Discussion in 'Setup & Repair [DB]' started by Cyrus Pansch, May 2, 2006.


  1. Cyrus Pansch

    Cyrus Pansch

    Apr 13, 2006
    Hey there,

    I'm currently reconstructing an old German made bass of poor quality (Inked Puffering). This is my first bass and I would like to set the neck, but am awfully nervous. Can anyone recommend a decent yet affordable (cheap) Luther in the Minneapolis or Minnesota area?

    Thanks for all your help!

    Cy
     
  2. KSB - Ken Smith

    KSB - Ken Smith Banned Commercial User

    Mar 1, 2002
    Perkasie, PA USA
    Owner: Ken Smith Basses, Ltd.
    I tried out a Bass with scratched Purfling in NY a few years ago. It was 140k. I have an old English Bass with painted Purfling from about c1800. That was common back then. Interested to know the price to proove it's not a cheap feature to have inked Purfling?

    Many old and many great Basses were made without purfling and left blank, painted or scratched in.
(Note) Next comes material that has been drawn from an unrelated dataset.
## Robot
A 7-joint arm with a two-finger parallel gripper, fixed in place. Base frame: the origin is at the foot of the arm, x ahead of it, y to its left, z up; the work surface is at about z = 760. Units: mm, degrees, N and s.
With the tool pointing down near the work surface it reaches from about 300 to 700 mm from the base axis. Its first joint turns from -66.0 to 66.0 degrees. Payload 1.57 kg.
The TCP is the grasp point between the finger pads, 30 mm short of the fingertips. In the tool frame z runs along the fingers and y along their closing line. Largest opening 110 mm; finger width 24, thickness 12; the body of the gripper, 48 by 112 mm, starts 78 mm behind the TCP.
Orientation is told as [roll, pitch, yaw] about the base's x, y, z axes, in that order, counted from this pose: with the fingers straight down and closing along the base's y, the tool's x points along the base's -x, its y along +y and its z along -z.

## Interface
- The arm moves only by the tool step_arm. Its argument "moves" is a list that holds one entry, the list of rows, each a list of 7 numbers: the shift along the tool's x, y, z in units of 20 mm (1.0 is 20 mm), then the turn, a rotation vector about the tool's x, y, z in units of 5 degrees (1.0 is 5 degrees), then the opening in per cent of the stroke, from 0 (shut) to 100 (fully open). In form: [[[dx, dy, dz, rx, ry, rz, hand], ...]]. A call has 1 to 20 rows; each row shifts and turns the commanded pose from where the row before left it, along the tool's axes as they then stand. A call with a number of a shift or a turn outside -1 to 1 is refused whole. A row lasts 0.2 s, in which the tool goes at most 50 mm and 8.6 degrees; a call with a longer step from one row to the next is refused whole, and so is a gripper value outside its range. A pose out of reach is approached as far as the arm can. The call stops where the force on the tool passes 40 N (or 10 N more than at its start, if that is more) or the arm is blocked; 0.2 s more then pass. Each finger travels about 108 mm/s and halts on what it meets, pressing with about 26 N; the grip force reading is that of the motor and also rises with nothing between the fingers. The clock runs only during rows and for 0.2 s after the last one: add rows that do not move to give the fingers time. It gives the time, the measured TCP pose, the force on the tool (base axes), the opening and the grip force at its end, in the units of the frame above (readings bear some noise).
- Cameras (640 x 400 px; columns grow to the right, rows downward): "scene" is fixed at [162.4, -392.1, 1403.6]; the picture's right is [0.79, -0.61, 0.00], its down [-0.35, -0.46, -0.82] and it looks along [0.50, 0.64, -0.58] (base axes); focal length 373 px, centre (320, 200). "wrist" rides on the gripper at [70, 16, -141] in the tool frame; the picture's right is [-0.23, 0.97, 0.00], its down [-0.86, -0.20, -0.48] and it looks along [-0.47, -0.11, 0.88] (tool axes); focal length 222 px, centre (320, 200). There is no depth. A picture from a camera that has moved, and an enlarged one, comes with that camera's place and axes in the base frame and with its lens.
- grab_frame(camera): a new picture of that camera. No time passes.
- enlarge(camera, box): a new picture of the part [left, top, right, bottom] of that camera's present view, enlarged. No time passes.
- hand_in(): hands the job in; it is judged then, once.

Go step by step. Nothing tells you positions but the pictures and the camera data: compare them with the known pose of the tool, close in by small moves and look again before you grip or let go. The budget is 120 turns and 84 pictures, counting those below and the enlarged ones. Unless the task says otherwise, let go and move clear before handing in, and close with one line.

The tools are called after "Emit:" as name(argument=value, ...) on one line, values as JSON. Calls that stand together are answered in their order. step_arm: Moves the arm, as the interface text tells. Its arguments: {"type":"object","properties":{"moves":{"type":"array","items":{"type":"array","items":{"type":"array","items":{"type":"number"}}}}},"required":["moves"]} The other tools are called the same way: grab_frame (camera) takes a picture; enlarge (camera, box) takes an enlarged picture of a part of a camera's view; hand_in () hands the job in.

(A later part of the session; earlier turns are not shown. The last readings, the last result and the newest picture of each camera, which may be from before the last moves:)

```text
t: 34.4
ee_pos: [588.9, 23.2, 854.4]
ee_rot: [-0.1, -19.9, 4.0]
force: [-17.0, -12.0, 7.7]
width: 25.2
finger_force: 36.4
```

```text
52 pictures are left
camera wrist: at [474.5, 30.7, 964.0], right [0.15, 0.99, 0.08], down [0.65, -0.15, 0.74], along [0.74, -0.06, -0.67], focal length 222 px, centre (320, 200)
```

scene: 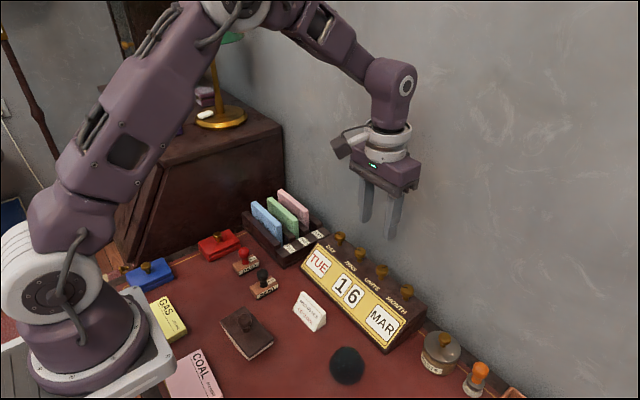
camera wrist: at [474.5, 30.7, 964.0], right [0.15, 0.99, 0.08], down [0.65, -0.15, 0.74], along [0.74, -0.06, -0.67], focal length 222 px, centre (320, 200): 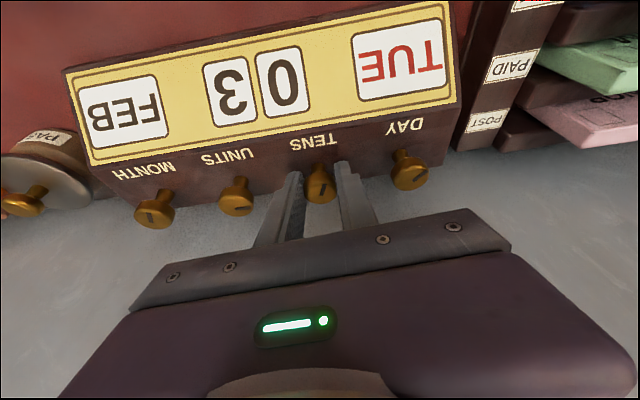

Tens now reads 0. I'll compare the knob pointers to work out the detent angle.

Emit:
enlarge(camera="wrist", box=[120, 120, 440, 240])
If it's a Cheap Bass, then that's not the reason why. By the way, my Batchelder and Martini are un-purfled as well and my Prescott was cut down beautifully and only scratched lines were put in where the Purfling would be.
     
  3. Cyrus Pansch

    Cyrus Pansch

    Apr 13, 2006
    Hey Ken,

    Wow, that's pretty interesting - I always figured that because it's inked and not carved it would just be a piece. I just emailed you some pictures of it at support@kensmithbasses.com. Let me know whatcha think... I know if you saw what I was doing to this thing you would probably punch me in the face, but regardless please let me know if you can guess a maker, the year, ext... My guess is that it was made for Export (tag is written in English but says made in Germany) between the 1890's and 1920's. It was painted brown by my old College - University of Minnesota Morris Theater Dept about 30 Years ago so i unfortunatly had to strip it down to the white. Thanks again for your help!!!

    Cy
     
  4. KSB - Ken Smith

    KSB - Ken Smith Banned Commercial User

    Mar 1, 2002
    Perkasie, PA USA
    Owner: Ken Smith Basses, Ltd.
    You should try putting the Pics up here. If you stripped the Bass, how is it I can still see the Purfling lines if it was paint?
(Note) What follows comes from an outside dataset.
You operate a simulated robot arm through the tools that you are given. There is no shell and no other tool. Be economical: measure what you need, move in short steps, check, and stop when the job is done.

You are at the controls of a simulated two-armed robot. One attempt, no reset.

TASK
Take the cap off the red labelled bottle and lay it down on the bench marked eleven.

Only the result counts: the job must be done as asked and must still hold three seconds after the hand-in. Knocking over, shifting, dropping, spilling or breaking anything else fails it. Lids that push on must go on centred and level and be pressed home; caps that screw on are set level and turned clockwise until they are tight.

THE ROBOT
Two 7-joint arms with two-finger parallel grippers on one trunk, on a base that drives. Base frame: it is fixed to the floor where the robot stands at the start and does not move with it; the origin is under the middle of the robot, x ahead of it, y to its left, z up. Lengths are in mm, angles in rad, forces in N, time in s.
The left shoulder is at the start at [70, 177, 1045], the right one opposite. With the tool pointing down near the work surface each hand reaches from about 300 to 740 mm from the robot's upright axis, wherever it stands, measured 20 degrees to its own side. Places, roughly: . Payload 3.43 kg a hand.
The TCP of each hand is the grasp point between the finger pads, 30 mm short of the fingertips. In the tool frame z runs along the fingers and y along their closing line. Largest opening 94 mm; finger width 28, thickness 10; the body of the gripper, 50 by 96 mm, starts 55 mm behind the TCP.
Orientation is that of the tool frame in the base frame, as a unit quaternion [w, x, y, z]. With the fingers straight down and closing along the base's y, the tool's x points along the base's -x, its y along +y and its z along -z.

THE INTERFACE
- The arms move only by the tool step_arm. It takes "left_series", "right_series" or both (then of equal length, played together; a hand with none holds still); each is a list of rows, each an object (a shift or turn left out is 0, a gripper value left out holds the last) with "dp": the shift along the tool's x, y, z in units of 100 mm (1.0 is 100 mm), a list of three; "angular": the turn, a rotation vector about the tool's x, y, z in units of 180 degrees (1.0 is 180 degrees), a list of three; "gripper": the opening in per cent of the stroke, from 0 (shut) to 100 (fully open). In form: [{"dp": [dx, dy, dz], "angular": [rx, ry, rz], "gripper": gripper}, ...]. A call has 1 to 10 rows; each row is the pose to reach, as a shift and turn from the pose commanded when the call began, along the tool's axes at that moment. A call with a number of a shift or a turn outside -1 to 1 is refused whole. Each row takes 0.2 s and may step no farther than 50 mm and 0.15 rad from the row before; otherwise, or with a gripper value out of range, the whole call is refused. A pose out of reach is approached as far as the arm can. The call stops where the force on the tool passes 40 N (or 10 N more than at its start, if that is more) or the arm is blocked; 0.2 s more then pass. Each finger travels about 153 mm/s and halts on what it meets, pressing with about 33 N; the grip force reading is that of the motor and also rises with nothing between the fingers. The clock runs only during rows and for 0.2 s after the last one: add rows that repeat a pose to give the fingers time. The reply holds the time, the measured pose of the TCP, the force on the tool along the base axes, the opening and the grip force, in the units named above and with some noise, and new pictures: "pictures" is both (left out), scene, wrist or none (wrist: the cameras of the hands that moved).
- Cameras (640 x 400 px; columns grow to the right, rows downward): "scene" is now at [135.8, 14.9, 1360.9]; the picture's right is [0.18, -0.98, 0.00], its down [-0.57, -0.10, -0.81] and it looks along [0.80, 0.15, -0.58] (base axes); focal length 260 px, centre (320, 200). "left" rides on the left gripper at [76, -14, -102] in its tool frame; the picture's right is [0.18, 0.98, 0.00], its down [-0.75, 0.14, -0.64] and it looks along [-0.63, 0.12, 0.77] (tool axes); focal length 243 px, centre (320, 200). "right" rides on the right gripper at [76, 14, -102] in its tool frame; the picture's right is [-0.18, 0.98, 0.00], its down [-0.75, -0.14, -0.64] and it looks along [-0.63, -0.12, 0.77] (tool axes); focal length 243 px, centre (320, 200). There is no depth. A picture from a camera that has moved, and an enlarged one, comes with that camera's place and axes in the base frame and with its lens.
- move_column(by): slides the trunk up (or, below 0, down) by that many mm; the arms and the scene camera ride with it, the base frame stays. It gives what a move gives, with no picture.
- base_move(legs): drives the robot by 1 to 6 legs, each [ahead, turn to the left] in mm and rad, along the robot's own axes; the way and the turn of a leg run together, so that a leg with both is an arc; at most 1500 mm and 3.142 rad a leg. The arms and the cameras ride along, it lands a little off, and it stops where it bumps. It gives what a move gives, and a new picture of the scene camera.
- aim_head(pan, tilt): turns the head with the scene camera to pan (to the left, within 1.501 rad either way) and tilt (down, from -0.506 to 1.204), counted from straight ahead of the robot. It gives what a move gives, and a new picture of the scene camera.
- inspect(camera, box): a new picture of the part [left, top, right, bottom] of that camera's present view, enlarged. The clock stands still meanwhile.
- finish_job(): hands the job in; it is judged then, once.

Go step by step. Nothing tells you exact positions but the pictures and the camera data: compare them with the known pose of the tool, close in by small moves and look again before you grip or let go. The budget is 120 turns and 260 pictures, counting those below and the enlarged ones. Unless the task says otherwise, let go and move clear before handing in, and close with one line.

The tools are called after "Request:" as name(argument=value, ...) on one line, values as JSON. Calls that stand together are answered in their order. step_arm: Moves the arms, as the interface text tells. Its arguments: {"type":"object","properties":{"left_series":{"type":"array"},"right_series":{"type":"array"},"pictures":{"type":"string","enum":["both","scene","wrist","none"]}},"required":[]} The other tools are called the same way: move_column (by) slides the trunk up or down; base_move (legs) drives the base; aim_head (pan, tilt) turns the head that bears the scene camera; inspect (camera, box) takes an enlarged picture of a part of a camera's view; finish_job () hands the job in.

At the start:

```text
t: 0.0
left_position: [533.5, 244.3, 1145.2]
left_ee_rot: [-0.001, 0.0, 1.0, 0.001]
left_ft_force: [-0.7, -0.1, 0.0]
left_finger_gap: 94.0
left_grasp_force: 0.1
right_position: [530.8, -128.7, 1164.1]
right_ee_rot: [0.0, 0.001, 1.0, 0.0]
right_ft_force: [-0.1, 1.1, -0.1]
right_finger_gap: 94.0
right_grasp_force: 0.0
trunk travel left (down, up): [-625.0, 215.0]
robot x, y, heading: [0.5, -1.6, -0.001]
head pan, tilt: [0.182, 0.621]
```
    The Back is flat with 4 hefty cross bars. Do yourself a favor and trim the ends so they end short of the ribs. Ask Arnold about this. If a seam pops, it will be alot easier to re-glue if the Bar is not in the way.

    I see this Bass as a German or Czech Bass about 100 years old or so, give or take like you guessed. Nice touch you put on the button repair but not traditional. Hopefully it will not get pulled up or crack as the neck/Back moves thru the seasons.
     
  5. Cyrus Pansch

    Cyrus Pansch

    Apr 13, 2006
    Hey Ken, Thanks for you suggestions, very helpful.

    I was wondering how to go about putting up pic's here. Don't you have to post them on a website or something, if you know please pass on the knowledge? I would love to put up a bunch of these picture to show the progress of this project and get more insight from you pro's.

    Anyways, the reason you can still see the purfling lines is because they are not paint, but rather inked with a sharp pen or something to make the lines penetrate the wood. Thus when I sanded it still showed well - however in some spots the purfling lines have completely disappeared.

    As you also suggested - I have already trimmed the ends of all the crossbars and also replaced the spine (wood strips in-between the crossbars, I think) - I had to do a couple of patches where the wood was badly, badly split on the back. Do you think I'm going to have major problems in the future because I didn't used the properly aged maple wood's to patch (dimetions of patch: 1 cm x 10cm). The first thing I'm going to buy after I finish this thing is a humidifier and a de-humidifier.

    I also know what you mean about my button repair. With the original button completely broken off I wanted to patch the open space and replace the button at the same time. After many hours of worrying if this will work or hurt the bass in the long run, I just decided to go for it and see what happens... So far so good right now, and as long as I can get the neck reset properly and securely. (underneath it's as solid as a rock with a new spine and the majority of the patch is under the neck block. The only thing that's sucked about this is the Black Opal stone I inlayed in has already cracked due to the pressure and heat of polishing... Oh'well if that's all I'm getting away with I'll take it.

    Sorry I'm not a very traditional person - I also had some calligraphy done telling the story or me finding it and reconstructing it... I figure this is my bass, and it would be a shame not to personalize it in some way.